I wanted first to elaborate how social scientists do not only study citizens “perceptions” of science or environmental problems and not only the cultural embeddedness of science; we also address the very cultures and histories of others than humans, including animals, artifacts, or landscapes. To this end, I would support my ideas with the concepts of “coproduction” (Jasanoff 2004), “naturecultures” (Haraway 2003; Law 2004), and “intra-action” (Barad 2007).
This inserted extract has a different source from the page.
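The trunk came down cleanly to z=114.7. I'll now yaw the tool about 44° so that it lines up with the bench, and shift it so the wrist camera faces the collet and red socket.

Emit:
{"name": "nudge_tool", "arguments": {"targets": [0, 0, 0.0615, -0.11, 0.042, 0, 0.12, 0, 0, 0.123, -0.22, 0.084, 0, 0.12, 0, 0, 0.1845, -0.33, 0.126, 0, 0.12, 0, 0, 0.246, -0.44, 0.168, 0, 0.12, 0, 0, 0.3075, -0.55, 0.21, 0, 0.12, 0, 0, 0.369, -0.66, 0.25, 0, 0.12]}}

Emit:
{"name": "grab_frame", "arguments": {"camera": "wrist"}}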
A second idea was to talk about the removal of animals and species through conservation projects. One of my research questions explores the different justifications and world visions that produce various forms of killing and the distribution of responsibilities in the governance of deaths. For this, I would expose some basic ideas around biopolitical governance (Foucault 2003), “necropolitics” (Mbembe 2003; Valencia 2012), animal biopolitics (Asdal, Druglitrø, and Hinchliffe 2017), and the concept of “response-ability” (Haraway 2008) for studying the practices of killing others.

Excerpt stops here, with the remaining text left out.